There are those who contend that the phrase "final solution" was a code-word for mass murder. Therefore, they claim that wherever that phrase turns up in German documents it indicates the existence of an extermination plan, and that if the phrase appears in documents of 1940 or 1939, it must mean that the German Government had such a plan dating from those years.
However, since Heydrich stated that forced emigration was a means of achieving the "final solution", it is obvious that the phrase cannot be interpreted as a simple code-word for killing, and must always be interpreted in context.
Rob-WSSOB asks me
why you are attempting to buttress an argument that "denies" the term implied any murderous, criminal and permanent intent.

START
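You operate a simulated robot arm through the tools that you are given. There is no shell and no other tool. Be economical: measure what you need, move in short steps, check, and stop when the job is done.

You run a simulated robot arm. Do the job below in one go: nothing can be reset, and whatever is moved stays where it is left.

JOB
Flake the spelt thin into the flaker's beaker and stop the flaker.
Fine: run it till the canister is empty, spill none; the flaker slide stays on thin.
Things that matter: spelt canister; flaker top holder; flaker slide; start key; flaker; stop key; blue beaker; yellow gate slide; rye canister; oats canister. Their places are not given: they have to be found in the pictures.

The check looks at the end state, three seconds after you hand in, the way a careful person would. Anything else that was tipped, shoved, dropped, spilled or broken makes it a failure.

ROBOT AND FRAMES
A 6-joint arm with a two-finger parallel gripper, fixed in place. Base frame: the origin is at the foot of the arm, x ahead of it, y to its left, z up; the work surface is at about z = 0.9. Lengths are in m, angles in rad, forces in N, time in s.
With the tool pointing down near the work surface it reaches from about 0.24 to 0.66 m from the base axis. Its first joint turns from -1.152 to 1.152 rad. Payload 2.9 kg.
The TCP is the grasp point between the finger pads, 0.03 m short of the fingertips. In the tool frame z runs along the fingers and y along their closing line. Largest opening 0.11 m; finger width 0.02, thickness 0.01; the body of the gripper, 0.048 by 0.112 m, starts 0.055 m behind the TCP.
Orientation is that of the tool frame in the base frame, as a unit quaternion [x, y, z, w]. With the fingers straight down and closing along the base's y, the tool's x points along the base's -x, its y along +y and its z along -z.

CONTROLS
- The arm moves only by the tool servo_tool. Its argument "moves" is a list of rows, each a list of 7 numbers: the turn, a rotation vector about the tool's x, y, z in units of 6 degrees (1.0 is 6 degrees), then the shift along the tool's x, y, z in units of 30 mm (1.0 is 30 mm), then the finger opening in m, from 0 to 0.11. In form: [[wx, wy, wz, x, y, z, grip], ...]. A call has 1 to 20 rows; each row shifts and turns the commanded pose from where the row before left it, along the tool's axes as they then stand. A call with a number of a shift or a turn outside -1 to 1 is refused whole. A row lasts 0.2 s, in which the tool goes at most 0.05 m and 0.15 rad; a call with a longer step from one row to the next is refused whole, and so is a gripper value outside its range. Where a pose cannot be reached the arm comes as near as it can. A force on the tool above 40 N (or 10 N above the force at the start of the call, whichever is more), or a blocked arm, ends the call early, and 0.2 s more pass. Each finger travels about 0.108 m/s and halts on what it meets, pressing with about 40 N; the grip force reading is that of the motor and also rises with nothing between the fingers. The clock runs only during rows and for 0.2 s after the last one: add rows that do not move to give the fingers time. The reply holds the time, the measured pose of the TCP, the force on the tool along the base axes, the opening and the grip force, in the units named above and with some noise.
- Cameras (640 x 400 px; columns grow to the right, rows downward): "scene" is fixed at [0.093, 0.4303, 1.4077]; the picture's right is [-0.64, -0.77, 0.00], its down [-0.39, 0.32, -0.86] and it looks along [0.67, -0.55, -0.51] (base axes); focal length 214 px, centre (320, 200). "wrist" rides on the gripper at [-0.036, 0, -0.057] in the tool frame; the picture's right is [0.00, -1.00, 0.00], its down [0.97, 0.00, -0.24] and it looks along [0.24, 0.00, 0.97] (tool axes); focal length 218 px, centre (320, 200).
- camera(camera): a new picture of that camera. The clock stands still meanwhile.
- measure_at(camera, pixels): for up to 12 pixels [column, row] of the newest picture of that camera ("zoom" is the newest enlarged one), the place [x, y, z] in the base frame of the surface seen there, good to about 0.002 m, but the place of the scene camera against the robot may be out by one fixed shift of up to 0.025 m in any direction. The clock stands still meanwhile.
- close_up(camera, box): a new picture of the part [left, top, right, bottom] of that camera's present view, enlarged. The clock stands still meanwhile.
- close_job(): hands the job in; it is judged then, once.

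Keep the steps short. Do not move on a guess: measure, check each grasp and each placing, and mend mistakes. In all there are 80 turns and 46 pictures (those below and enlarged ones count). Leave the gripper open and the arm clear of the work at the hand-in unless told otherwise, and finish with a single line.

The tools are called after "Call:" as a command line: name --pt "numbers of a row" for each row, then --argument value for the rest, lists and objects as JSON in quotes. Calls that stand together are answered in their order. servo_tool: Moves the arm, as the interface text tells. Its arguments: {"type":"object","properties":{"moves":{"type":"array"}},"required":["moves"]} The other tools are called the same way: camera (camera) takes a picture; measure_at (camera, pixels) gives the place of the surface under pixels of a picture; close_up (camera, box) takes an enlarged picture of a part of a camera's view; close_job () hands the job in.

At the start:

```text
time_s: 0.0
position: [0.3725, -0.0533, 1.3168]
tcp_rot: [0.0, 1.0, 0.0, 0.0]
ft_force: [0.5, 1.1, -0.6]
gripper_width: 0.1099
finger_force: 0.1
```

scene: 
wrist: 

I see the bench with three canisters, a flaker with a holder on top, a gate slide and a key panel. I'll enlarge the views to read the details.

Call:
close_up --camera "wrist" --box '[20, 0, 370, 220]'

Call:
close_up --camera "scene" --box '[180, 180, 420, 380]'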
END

I am trying to determine the historical truth about what the term "final solution" meant in general terms on the basis of contemporary documents, rather than on the basis of what people like Brack and Hoeß claimed in self-serving post-war testimony. Such a document shows that for Heydrich, as at may 1941, forced emigration was one means of achieving the "final solution", and that the "final solution" had been almost achieved in Germany by that means.
History shows that mass-killing was eventually resorted to as one way of achieving the aim of making Germany and German-controlled Europe "Jew-free". But the term "final solution" did not necessarily mean mass-killing, and was not a code-word for it.
And I consider the attempt to smear me by linking me with Zundel to be rather sleazy, and indicative of a lack of cogent arguments. Did Zundel base his conclusion, whatever it was, on a contemporary German document, as I have done?
I note that those who claim a general German Government intent and plan to physically exterminate the Jewish population of Europe like to explain away any German documentary evidence running counter to that claim on the basis that it was camouflage, or that Hitler/Himmler/Heydrich was lying. I think it better historiographical practice to accept the documentary evidence on its face value, and try to determine what that evidence tells us about German Government intentions and plans at particular points in time and at particular locations.